Bhargava Srivari, who has won the Licentiateship of the Royal Photographic Society, talks about his avocation

If there is one thing Bhargava Srivari is thankful for, it is his family’s holiday tradition. Every year, the Srivari family goes to jungle resorts and in this way, Bhargava fostered his penchant for wildlife. He has had his pictures published in Save Us and other wildlife magazines He has just added to his growing list of achievements the Licentiateship of the Royal Photographic Society. The Royal Photography Society was formed in 1853 to promote the art and science of photography, and the licentiateship is the first of the Society’s many levels of distinction. It is awarded either for competence in practical photography or for passing an examination recognised by the Society. “I submitted 15 pictures that are a part of my portfolio,” says Bhargava. “The pictures should depict behaviour, an aspect or the habitat with regard to an animal. There are other categories, too.” Bhargava is the only Indian out of the 200-odd applicants to have won the licentiateship this year.

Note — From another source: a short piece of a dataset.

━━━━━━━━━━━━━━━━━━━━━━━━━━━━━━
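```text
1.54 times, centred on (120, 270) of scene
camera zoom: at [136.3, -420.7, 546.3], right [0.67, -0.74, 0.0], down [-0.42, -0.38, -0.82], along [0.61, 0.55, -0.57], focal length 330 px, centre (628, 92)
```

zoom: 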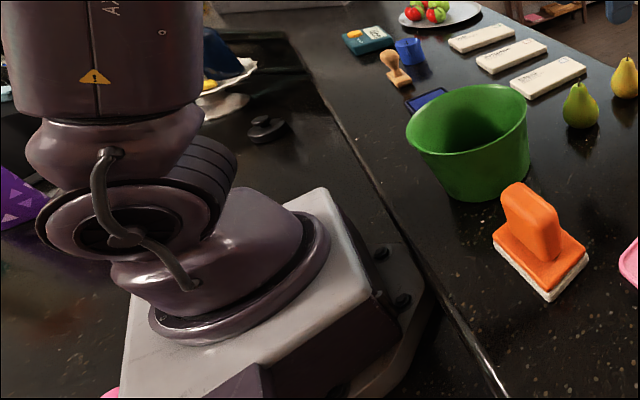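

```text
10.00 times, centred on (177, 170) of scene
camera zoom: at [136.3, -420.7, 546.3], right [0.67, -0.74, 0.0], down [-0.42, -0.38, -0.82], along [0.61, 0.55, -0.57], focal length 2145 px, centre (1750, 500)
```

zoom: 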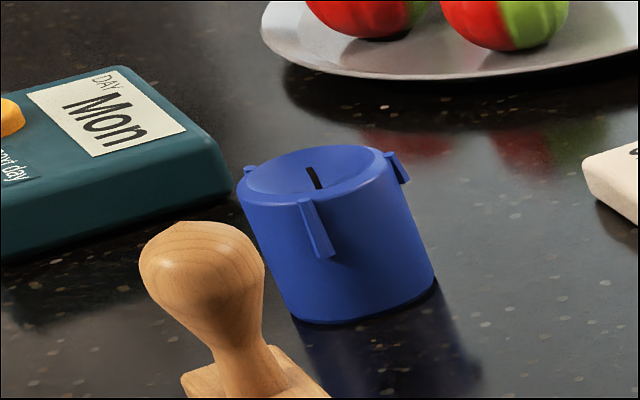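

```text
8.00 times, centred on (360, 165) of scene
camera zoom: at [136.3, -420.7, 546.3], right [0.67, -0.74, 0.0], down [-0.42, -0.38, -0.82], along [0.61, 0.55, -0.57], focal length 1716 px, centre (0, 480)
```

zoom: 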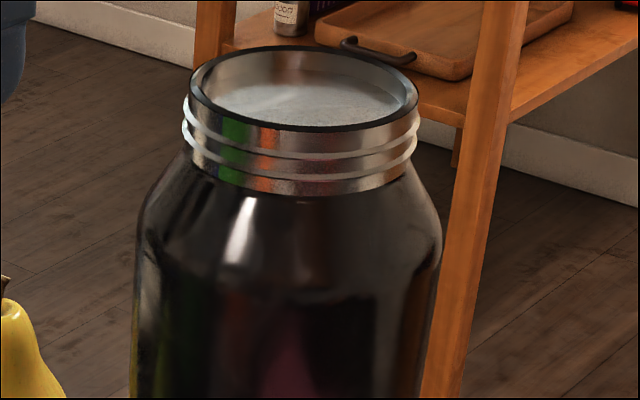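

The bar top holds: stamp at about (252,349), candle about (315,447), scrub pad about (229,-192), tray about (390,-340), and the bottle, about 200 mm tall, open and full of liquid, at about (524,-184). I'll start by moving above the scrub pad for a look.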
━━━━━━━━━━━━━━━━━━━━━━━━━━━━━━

When he isn’t shooting pictures, Bhargava works as a software engineer. Does he ever want his avocation to become his vocation? “Not right now, there is still time for that,” he says. Just three months into his job, Bhargava feels blessed to have a workplace that lets him take off for a quick break into the jungles every so often.

For this 21-year-old, it began with observing animals as a hobby. “I eventually realised that I should start taking pictures,” says Bhargava. He started out with an entry-level DSLR and worked on his skill before firing the big guns. “It’s always good to learn a few basics before you upgrade to a better body and lens system,” he feels. He has met Sudhir Shivaram, Praveen Siddhanavar and other wildlife photographers on his jungle trips. Bhargava is dedicated to documenting animals and their behaviour through his pictures and has visited almost all the wildlife sanctuaries in the country. “I saw my first tiger in Ranthambore. It was really exciting. After I saw my first tiger, there was no turning back,” says Bhargava, who spotted more than 40 tigers last year. “Every time you spot a tiger, it’s like your first time.” He is wary of elephants. “You never know what ticks an elephant off and the trumpeting is unbearable and quite scary,” he says. Wildlife photography is tough, claims Bhargava. Along with the right equipment, you have to go with an eye for detail. “You have to figure out how to track your subject and you should do your homework on animal behaviour,” he says.

Bhargava believes that photographers have helped the cause of wildlife conservation. “A photograph is also a way to tag animals non-intrusively. No tiger has the same spots, it’s a good way to keep track,” he says. He wishes the opportunities to work in the jungles would go to those who are eager for them. “It is unfortunate that you write a meaningless exam to get these jobs,” he laments.